Note that taxable market value is a net value, including both the value of new construction and improvements, and the current value of existing construction. Dutchess County's taxable market value surged in the first part of the last decade. In 2008 it was 2.5 times larger than in 2001. But from 2008 to 2013 it fell 20 percent. Once again, this 20 percent includes the effects of both the value of new construction and the current value of existing construction. Since there has been some new construction, the value of existing construction must have dropped more than 20 percent since 2008. 

Year to year increases in the taxable market value are shown  below:

When I performed this analysis last year, it appeared as if the property value free-fall was nearly over, since the 2012 taxable market value decrease was the smallest since the meltdown. But the 2013 estimate clearly contradicts that conclusion. Although the 2013 decrease is only an initial estimate, the final decrease will most likely be somewhat greater. Note that all these market values lag tax bills by a year and a half. For example, for tax bills to be paid in February 2013, the corresponding market values are as of July 1, 2011.

Tax Levy

To reason about the 2013 tax levy, let's consider Dutchess County's tax levy history:

The above charts show that Dutchess County's tax levy has increased by a significant amount almost every year. Only in 2002 and 2011 has the tax levy been essentially unchanged from the previous year. Accordingly, I've made the most conservative assumption, that Dutchess County's 2013 tax levy increase will be zero. Based on history, it's unlikely that Dutchess County's 2013 tax levy will be lower than the 2012 levy. The yellow bar indicates that this data point is speculative.

Tax Rate

The 2013 true value tax rate, which is calculated by dividing the assumed 2013 tax levy by the 2013 taxable market value, is $3.38 per thousand dollars of market value

The above chart shows that this projected 2013 tax rate for Dutchess County (in yellow) is higher than in any previous year. This projection is almost certainly a low estimate. That's because the final 2013 taxable market value and the 2013 tax levy are both likely to move in a direction to increase this tax rate even further. The tax rate increase chart gives a third reason to conclude that the $3.38 estimate is conservative:

If Dutchess County's 2013 tax rate turns out to be “only” $3.38 — the highest in this millennium — it will still represent the lowest tax rate increase since the meltdown.

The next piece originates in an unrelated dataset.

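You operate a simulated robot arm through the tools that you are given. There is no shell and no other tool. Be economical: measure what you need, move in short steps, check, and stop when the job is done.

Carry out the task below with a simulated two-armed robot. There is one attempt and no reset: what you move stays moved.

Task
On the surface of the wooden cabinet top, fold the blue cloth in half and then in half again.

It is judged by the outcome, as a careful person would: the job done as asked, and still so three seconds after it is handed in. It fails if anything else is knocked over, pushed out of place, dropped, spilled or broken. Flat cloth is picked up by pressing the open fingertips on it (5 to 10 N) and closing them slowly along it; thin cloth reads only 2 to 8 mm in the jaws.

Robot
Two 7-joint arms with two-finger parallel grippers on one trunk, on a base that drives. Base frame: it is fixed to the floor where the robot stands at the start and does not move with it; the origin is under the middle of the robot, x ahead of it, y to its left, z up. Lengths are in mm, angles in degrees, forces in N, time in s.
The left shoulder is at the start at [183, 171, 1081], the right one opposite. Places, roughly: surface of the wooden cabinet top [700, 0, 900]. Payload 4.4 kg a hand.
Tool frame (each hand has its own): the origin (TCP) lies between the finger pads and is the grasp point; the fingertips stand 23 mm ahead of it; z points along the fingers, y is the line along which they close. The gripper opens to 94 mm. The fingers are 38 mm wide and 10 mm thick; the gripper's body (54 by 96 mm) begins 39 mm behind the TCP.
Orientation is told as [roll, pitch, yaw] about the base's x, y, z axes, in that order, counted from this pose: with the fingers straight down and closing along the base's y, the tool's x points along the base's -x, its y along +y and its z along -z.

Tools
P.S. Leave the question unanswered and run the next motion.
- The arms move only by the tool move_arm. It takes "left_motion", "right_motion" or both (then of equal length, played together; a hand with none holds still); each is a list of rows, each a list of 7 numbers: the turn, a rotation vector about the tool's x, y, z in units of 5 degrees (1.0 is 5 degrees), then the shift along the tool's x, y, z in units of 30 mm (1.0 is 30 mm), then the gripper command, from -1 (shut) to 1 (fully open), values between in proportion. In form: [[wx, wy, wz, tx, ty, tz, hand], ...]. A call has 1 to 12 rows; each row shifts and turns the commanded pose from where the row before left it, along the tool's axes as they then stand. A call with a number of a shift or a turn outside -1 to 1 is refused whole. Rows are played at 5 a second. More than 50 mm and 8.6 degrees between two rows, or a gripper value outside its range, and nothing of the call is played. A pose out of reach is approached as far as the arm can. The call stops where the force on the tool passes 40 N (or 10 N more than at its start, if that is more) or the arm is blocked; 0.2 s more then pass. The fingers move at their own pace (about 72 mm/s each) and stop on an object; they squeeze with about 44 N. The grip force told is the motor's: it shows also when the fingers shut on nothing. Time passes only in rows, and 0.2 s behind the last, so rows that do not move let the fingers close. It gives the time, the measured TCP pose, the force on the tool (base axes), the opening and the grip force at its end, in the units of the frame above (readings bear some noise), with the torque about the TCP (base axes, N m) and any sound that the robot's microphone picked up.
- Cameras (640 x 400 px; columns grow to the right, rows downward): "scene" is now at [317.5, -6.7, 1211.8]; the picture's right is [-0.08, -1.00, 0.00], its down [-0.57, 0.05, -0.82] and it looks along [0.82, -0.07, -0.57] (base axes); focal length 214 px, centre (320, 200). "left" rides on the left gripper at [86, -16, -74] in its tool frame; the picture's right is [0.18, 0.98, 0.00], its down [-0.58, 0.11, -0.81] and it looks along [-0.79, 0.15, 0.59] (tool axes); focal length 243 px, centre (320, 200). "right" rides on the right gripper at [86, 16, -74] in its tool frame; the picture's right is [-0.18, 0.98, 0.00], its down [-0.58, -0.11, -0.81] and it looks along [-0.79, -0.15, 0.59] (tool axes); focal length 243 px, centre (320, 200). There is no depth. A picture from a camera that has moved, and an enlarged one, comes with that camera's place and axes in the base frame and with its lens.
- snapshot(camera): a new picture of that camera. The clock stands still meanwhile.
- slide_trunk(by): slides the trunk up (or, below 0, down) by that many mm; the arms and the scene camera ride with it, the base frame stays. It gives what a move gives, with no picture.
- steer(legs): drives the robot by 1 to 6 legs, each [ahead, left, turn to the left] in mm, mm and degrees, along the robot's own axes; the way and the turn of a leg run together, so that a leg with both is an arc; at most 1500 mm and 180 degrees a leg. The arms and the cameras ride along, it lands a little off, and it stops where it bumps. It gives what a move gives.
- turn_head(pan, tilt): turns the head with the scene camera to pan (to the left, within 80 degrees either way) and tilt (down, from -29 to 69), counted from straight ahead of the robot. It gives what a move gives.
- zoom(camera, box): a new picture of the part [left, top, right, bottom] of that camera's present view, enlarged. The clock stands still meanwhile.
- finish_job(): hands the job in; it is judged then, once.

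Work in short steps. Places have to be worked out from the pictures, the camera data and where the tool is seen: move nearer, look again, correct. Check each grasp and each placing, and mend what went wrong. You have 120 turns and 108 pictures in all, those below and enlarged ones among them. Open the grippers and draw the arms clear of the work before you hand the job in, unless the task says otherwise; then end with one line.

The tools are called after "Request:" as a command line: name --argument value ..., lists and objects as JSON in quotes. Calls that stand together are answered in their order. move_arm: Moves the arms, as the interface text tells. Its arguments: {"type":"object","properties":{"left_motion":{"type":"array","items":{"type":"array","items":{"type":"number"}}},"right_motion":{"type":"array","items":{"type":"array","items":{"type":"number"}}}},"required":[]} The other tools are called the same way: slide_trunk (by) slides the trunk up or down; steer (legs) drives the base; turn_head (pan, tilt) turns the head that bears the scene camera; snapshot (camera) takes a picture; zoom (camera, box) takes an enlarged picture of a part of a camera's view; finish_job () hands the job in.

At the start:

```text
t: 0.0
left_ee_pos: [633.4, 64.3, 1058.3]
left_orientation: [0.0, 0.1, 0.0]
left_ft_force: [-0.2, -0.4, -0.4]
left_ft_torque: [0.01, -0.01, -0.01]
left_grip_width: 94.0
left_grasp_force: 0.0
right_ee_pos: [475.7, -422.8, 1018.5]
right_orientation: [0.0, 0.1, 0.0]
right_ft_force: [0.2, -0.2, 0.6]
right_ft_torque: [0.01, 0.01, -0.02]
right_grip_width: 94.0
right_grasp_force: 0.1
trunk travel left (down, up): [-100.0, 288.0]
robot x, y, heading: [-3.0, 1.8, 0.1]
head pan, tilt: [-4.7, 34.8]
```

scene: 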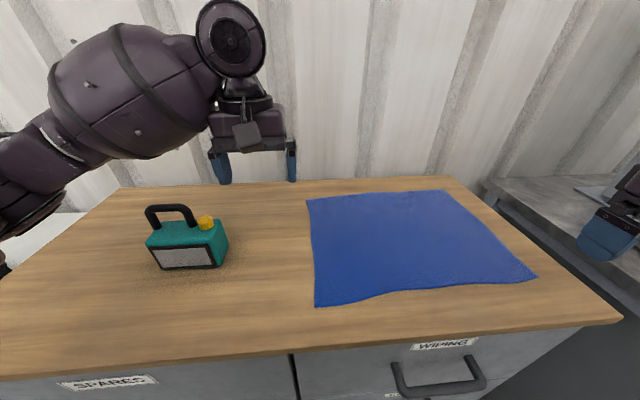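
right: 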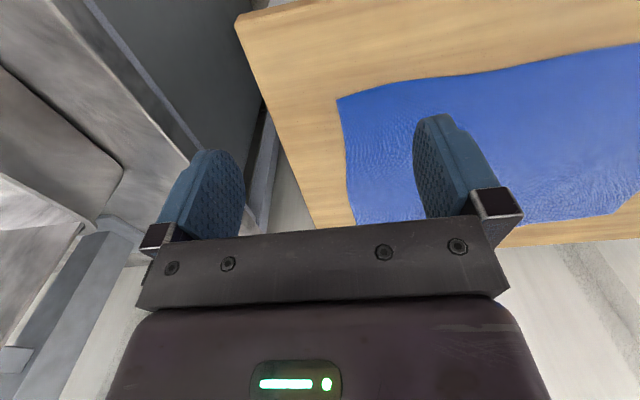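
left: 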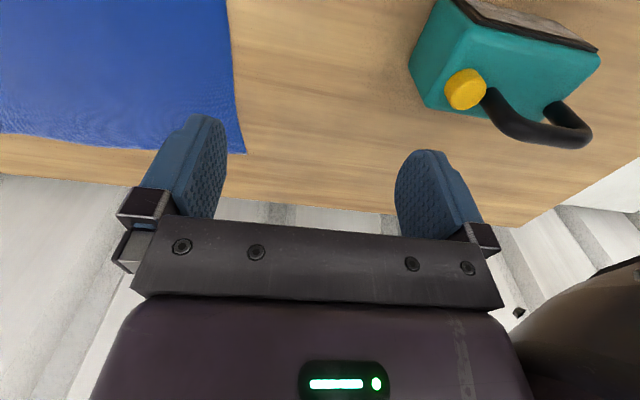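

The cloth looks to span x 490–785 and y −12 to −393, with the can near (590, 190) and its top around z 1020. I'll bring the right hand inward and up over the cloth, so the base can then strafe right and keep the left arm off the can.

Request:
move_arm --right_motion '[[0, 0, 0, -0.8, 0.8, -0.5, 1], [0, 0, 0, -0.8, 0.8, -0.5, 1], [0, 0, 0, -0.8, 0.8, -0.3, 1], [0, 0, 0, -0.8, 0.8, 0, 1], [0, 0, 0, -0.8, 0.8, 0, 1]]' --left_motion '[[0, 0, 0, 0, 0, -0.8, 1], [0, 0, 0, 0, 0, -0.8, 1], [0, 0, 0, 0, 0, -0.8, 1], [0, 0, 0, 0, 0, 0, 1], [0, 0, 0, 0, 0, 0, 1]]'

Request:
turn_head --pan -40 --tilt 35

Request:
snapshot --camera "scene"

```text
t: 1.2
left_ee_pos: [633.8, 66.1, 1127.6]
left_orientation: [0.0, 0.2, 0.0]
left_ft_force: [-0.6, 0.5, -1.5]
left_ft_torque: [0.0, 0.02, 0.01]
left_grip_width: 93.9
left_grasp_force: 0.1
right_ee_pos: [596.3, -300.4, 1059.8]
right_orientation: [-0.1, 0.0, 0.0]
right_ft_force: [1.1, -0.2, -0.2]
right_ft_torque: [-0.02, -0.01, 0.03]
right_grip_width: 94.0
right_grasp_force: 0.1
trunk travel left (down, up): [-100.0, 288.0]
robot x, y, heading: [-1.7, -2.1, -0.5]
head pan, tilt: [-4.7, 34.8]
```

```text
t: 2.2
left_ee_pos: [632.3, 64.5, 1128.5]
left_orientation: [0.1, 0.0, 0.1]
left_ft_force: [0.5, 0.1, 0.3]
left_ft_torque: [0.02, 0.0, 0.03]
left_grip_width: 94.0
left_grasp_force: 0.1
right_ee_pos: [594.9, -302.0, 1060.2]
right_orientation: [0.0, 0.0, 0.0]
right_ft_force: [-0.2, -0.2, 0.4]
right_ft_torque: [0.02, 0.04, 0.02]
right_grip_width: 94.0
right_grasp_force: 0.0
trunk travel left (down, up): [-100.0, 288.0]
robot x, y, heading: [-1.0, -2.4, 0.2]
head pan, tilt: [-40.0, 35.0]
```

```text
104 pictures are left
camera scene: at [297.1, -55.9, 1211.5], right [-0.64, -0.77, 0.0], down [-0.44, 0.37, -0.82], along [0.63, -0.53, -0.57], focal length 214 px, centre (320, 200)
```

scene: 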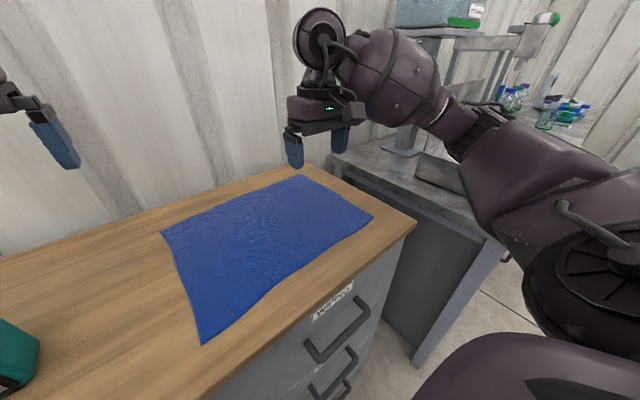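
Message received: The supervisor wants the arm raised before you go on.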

Will My Predictions Stand the Test of Time?

What would it take for my tax rate prediction of at least $3.38 or my prediction of the largest tax levy in Dutchess County's history to be wrong? Well, perhaps Molinaro will propose an especially frugal budget with a lower tax levy than last year's. But this won't be easy to do. Former County Executive William Steinhaus was known for shrinking county government and implementing other austerity measures in the years since the meltdown. It's unlikely there's a lot of fat to cut. Meanwhile, the costs of everything are continuing to increase. The effects of the 2008 economic meltdown are still being felt all over, despite allegations of a “recovery”.

How Will We Know Whether My Predictions Are Correct?

The first and most significant indication of whether my predictions are correct will occur next month, when Molinero announces his proposed budget. The second and probably less significant indication will be when the County Legislature approves the budget, possibly with modifications, in December. But the final word will not be out until January, when the 2013 tax rate pamphlet is released by the RPTSA, possibly with slight adjustments as described here. It is these tax rates that are used to generate property tax bills. Ultimately, it is the property tax bills that define how steeply taxpayers are being taxed.

I Hope I'm Wrong

It would be great if my predictions turn out to be wrong. Property taxpayers have been suffering more every year since the meltdown, and of course not just from Dutchess County Government taxes. Only time will tell whether my prediction of Dutchess County's 2013 tax rate of $3.38 turns out to be low-ball.

UPDATE 10/6/2012 — Budget May Exceed 2% Tax Cap

Just a day after publication of this post, it already looks like my caution that my predictions might be wrong may be unwarranted. A front page story in yesterday's Poughkeepsie Journal describes Molinaro's intent to replenish  the County's rainy-day fund. The story quotes Dutchess County Legislative Chairman Robert Rolison as saying that Molinaro's plan would probably require exceeding the State's 2 percent tax cap. Nevertheless, Rolison signaled his intent to support such an increase. As I see it, the stage is already being set to increase the County's 2013 tax levy by at least 2 percent over 2012. Even at just 2 percent, the 2013 tax rate would be $3.45, a 6.1 percent increase over 2012. Such a result would easily confirm my predictions.

1 comment:

  1. the cry is rising teacher and administrative salaries and benefits. Only 5% of the actual school budget goes towards the kids. federal mandates counties keep adopting aren't helping the situation and only exacerbating the problem.